From Plastic Waste to Value-Added Chemicals: A Trimetallic MOF Strategy for Electrochemical PET Upcycling

Abstract

Electrocatalytic upcycling of polyethylene terephthalate (PET) plastics into valueadded chemicals provides a sustainable route to simultaneously mitigate plastic pollution and enable energy-efficient chemical synthesis. Herein, we develop a tri-metallic NiMnCo metalorganic framework (NiMnCo-MOF) as a highly efficient electrocatalyst for advanced oxidation of PET-derived ethylene glycol (EG). As compared to pristine Co-MOF, the incorporation of Ni and Mn induces a pronounced morphological evolution, yielding ultrathin, loosely interwoven nanosheet architectures with abundant exposed edges and hierarchical porosity.
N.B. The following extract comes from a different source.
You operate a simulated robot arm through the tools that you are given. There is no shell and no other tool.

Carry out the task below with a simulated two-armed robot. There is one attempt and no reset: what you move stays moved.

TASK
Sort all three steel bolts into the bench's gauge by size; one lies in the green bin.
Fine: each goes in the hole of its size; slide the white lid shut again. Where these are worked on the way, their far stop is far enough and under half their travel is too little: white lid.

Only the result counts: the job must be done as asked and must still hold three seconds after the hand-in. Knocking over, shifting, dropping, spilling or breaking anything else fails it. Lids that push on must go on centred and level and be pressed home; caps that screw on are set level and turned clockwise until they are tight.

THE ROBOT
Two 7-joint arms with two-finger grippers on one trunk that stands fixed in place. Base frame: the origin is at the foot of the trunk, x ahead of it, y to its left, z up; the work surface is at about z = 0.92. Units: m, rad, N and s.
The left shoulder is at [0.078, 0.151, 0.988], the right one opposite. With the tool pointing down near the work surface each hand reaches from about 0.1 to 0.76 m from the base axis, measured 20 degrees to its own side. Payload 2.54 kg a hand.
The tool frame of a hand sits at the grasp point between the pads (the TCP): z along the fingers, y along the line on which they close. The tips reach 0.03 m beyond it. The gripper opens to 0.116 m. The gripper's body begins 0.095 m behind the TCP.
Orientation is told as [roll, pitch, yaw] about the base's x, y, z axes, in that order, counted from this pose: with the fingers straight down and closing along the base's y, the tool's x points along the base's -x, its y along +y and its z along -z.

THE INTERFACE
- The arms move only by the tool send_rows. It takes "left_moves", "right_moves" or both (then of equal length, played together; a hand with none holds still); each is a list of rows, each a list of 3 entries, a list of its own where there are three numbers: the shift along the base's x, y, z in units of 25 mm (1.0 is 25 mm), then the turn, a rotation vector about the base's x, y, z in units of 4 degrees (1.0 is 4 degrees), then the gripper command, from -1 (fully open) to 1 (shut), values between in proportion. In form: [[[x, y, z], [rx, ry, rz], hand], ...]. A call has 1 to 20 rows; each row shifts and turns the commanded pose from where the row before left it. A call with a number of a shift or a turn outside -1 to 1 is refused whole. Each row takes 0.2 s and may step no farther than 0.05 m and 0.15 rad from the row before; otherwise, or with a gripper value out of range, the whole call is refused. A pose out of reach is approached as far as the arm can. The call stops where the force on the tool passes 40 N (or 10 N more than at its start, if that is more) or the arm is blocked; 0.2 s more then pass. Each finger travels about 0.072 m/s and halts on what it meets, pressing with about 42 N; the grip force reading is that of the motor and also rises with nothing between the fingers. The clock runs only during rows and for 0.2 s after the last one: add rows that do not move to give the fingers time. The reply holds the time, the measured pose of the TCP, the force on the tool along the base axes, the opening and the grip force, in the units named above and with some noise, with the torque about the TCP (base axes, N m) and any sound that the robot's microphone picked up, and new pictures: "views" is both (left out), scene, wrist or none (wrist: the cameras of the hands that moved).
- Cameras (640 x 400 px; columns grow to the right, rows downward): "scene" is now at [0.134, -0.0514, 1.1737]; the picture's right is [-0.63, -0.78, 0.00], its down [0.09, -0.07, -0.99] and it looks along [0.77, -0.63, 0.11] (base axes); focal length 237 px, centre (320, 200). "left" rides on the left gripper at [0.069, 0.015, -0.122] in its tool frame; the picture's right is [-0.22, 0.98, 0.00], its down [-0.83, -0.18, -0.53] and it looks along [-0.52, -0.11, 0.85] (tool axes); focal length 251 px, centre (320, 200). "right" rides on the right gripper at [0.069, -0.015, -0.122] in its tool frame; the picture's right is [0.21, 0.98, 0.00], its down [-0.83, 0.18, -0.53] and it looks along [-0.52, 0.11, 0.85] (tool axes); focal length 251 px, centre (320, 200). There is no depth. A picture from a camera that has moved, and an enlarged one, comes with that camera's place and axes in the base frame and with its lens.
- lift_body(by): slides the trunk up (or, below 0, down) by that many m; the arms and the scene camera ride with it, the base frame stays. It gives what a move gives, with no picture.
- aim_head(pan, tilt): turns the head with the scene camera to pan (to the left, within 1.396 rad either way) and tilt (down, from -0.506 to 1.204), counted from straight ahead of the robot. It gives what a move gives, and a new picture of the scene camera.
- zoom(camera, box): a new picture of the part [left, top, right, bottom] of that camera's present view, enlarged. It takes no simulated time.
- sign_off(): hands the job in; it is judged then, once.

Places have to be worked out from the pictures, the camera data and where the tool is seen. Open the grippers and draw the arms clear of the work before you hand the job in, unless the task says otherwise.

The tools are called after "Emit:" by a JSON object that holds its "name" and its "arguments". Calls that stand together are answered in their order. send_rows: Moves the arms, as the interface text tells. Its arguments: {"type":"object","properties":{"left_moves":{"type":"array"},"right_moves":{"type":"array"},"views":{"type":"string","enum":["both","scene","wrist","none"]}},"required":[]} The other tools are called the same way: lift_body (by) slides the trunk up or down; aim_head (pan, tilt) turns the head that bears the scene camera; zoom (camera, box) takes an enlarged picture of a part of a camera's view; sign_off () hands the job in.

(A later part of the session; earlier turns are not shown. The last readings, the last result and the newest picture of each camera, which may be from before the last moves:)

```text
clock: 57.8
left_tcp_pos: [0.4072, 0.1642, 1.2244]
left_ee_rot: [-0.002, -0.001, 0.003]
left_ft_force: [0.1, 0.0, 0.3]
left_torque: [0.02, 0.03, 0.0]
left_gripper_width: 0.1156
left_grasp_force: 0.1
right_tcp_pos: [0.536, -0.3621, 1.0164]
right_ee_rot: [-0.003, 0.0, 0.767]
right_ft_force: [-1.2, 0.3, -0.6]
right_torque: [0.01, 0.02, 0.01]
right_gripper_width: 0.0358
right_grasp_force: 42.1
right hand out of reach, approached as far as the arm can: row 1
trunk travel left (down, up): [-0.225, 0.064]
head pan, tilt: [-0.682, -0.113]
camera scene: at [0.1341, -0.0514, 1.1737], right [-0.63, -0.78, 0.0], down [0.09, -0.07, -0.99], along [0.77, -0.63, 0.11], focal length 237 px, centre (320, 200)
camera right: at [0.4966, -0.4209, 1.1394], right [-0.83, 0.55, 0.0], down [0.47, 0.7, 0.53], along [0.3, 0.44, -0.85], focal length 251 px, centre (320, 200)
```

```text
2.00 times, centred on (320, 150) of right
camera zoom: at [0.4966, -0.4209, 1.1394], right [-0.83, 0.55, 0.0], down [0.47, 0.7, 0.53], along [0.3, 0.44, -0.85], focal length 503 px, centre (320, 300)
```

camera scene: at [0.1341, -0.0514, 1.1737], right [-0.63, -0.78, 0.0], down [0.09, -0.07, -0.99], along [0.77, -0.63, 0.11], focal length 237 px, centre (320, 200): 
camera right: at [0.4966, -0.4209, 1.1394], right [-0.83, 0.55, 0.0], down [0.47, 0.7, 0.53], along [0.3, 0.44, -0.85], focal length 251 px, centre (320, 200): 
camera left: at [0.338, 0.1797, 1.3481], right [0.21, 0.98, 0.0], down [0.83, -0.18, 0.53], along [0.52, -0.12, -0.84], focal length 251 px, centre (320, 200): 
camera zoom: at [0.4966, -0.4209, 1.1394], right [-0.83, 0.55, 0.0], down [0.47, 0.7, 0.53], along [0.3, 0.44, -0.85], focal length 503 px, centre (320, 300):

Additionally, the modulated electronic structure of the metal centers facilitates the significant reduction in charge-transfer resistance and increases the electrochemically active surface area, thereby accelerating reaction kinetics. Consequently, the NiMnCo-MOF offers a Faradaic efficiency of 98% for selective EG-to-formate conversion, demonstrating excellent activity and selectivity under alkaline conditions. Importantly, terephthalate (TPA) recovered from PET hydrolysate is successfully reused as a linker to synthesize Co-MOF, which exhibits electrochemical performance comparable to that of Co-MOF derived from commercial TPA, highlighting the intrinsic recyclability of the catalyst-plastic system. These findings advocate a closed-loop strategy integrating plastic waste valorization, multimetal MOF engineering, and efficient electrochemical conversion, offering fundamental insights for the rational design of advanced catalysts toward sustainable energy and environmental applications.